## begin EXTRACTED MATERIAL

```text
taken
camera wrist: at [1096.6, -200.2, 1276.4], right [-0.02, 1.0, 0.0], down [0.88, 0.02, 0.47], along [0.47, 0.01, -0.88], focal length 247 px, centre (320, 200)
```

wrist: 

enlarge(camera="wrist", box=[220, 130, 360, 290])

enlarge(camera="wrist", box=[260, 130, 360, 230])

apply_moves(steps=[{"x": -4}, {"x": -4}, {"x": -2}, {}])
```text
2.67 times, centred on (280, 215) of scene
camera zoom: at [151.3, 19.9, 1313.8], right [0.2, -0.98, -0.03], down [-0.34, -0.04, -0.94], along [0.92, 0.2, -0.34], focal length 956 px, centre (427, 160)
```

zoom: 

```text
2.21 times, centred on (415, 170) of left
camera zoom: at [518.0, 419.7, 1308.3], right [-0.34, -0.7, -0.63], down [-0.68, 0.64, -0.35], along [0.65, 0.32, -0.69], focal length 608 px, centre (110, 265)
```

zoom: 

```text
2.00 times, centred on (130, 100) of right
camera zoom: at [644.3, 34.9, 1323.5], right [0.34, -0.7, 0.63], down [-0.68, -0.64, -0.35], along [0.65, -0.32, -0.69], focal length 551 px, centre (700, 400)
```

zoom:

## end EXTRACTED MATERIAL

» **TASK OBJECTIVE**:
Print the material verbatim, all of it.

» **SOLUTION FOR THIS PROBLEM**:
```text
taken
camera wrist: at [1096.6, -200.2, 1276.4], right [-0.02, 1.0, 0.0], down [0.88, 0.02, 0.47], along [0.47, 0.01, -0.88], focal length 247 px, centre (320, 200)
```

wrist: 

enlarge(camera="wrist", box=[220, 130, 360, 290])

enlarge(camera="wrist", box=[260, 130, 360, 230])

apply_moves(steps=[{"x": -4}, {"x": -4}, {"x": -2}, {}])
```text
2.67 times, centred on (280, 215) of scene
camera zoom: at [151.3, 19.9, 1313.8], right [0.2, -0.98, -0.03], down [-0.34, -0.04, -0.94], along [0.92, 0.2, -0.34], focal length 956 px, centre (427, 160)
```

zoom: 

```text
2.21 times, centred on (415, 170) of left
camera zoom: at [518.0, 419.7, 1308.3], right [-0.34, -0.7, -0.63], down [-0.68, 0.64, -0.35], along [0.65, 0.32, -0.69], focal length 608 px, centre (110, 265)
```

zoom: 

```text
2.00 times, centred on (130, 100) of right
camera zoom: at [644.3, 34.9, 1323.5], right [0.34, -0.7, 0.63], down [-0.68, -0.64, -0.35], along [0.65, -0.32, -0.69], focal length 551 px, centre (700, 400)
```

zoom:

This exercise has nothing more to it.